There is no question, the climate is changing! How do I know this? Because, it has ALWAYS been changing.

There are huge problems with our perception of these changes:

- The longes meteorological record dates back from 1870 (accurate temperature measurements)!
- Most other records are much younger
- our own memory is even shorter
- ..and heavily biased towards remembering extremes
- TV coverage of extreme weather is rising exponentially.
- We modify our surroundings in ways that tend to increase the consequences of extreme weather (New Orleans, flooding in central Europe in 2002)
- Time scales for most natural climate changes are longer than all of the above.
- Etc.

Btw, according to ice core measurements in Greenland, 1870 was, coincidentally, the COLDEST year of all in the past 8000 years on the northern hemisphere...

However, I still think we are playing with fire with our emission of greenhouse gasses.

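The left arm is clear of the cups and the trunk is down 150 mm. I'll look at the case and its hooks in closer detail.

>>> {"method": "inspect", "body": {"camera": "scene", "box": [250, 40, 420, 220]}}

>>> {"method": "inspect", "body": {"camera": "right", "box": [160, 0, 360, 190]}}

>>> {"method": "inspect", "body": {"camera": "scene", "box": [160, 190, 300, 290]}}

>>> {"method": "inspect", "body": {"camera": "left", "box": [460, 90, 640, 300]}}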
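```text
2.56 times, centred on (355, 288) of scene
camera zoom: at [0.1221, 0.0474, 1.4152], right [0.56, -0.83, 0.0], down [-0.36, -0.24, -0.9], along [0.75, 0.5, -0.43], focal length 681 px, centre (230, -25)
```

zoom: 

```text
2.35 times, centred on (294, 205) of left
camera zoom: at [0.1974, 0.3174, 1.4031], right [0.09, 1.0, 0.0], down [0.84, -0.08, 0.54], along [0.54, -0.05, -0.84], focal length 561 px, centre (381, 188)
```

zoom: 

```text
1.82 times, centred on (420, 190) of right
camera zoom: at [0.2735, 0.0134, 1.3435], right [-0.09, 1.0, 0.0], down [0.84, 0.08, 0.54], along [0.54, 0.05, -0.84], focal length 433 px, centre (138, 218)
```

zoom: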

I would like to base my fears on facts rather than religion or populistic fearmongering.

Sure, Kyoto costs money. Sure, it is inadequate. But it is a relatively cheap insurance policy agains future damage. Some say the cost of Kyoto is trillions of dollars. Well, anything of global consequences, accumulated over many years, costs lost of money. How much will the western countries spend on coffee over the next 20 years..? Probably also trillions of dollars. Others have estimated that the cost of Kyoto is between ½ and 1 percentage point of global economic growth. These analyses are all based on $20 oil...

Renewable energy is an answer to both reduced oil dependence and global warming. And it is fast becoming an economical alternative to dirty coal and gas. How about we get cracking on those wind turbines and solar panels..?

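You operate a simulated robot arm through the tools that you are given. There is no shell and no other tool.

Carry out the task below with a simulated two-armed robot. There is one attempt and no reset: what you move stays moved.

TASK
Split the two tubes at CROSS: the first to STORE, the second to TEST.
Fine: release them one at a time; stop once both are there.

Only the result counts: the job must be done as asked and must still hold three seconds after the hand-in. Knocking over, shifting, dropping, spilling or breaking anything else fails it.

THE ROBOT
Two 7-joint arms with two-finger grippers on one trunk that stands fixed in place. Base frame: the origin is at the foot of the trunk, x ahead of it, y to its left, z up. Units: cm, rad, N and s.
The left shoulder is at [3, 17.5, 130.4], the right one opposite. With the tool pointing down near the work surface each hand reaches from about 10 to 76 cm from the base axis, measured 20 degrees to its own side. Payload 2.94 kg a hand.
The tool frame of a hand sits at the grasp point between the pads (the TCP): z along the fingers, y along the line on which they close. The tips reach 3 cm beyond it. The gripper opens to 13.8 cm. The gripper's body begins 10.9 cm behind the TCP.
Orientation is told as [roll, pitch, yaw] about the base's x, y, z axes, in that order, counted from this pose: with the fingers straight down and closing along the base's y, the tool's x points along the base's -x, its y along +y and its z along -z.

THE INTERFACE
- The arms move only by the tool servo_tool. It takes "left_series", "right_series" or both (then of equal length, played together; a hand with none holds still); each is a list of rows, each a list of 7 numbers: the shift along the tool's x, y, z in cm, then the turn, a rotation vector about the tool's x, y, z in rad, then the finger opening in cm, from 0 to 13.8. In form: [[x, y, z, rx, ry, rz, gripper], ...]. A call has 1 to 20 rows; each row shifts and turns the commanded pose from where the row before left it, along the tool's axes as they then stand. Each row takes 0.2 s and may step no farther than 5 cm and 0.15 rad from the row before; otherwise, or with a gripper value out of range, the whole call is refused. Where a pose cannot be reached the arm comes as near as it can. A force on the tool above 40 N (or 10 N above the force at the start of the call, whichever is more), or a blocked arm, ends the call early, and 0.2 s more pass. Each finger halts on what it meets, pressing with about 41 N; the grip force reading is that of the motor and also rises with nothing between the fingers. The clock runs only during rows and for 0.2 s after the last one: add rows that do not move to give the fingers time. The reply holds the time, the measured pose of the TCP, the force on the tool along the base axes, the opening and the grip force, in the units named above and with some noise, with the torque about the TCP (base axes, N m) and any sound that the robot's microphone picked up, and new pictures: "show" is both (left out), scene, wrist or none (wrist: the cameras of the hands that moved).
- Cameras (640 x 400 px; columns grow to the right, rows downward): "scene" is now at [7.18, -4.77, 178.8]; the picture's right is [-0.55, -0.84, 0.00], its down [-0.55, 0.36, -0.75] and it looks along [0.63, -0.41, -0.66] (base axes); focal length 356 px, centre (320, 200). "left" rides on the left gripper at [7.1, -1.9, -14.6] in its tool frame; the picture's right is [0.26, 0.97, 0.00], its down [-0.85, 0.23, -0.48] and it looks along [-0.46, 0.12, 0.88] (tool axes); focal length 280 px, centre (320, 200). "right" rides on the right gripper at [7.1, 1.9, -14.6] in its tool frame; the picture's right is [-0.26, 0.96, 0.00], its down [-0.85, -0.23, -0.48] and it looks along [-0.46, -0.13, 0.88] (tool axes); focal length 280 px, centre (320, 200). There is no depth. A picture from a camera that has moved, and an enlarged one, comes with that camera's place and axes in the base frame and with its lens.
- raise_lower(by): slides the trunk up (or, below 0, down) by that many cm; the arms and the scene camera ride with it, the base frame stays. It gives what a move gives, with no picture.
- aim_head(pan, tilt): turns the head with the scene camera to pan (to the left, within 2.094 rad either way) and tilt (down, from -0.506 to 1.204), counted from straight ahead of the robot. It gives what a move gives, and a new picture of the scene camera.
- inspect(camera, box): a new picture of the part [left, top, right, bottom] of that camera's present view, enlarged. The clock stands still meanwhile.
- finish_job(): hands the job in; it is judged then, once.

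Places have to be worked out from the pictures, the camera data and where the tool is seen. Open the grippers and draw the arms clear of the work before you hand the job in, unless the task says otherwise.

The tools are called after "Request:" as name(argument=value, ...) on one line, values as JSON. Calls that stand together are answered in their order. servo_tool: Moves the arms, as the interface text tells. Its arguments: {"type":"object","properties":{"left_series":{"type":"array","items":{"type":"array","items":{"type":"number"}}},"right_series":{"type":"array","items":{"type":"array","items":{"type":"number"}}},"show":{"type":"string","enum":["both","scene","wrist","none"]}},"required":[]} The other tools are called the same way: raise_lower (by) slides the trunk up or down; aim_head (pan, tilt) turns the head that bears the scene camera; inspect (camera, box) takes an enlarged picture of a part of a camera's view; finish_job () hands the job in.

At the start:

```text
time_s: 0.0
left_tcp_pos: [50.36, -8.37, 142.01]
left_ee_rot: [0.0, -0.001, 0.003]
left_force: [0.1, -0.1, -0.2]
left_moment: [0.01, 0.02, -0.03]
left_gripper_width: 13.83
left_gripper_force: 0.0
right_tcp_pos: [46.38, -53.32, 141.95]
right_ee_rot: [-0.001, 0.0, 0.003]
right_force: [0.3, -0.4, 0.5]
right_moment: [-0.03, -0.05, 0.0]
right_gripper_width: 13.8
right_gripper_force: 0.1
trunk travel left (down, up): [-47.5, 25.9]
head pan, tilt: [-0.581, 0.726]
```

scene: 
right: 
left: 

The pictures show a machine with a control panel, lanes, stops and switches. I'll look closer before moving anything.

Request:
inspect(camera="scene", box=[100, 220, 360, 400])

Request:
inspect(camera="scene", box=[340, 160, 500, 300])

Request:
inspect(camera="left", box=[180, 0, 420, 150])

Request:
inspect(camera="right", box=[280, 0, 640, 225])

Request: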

This planet has embarked upon the biggest lab experiment ever conceived. If it succeeds, we will be happy with our SUV's, high definition flat screen tv's, air conditioned homes and monthly trips to exotic countries. If it fails, we'll end up with wet feet, mass migrations and a few less animal species. The outcome will probably end up somewhere in the middle.

It's the smartest thing to do. It really is. I see no other way to stop those endless climate discussions. One day we will know who's right: the believer or the skeptic.


anybody know of a study about ways to prevent or reduce the problem?

They're not scientific papers, but

"Good News for a change - Hope for a troubled planet"
David Suzuki / Holly Dressel
ISBN 0-7737-3307-8

"Get A Life - How to make a good buck & save the world while you're at it"
Wayne Roberts / Susan Brandum
ISBN 0-9697755-1-2

The simplest way to save yourself a whack of cash, reduce you taxes, experience the world, save the planet, screw the military-industrial complex, piss off the government, gain a pile of spare time, breathe easier and not join the grossly obese? Divorce your car.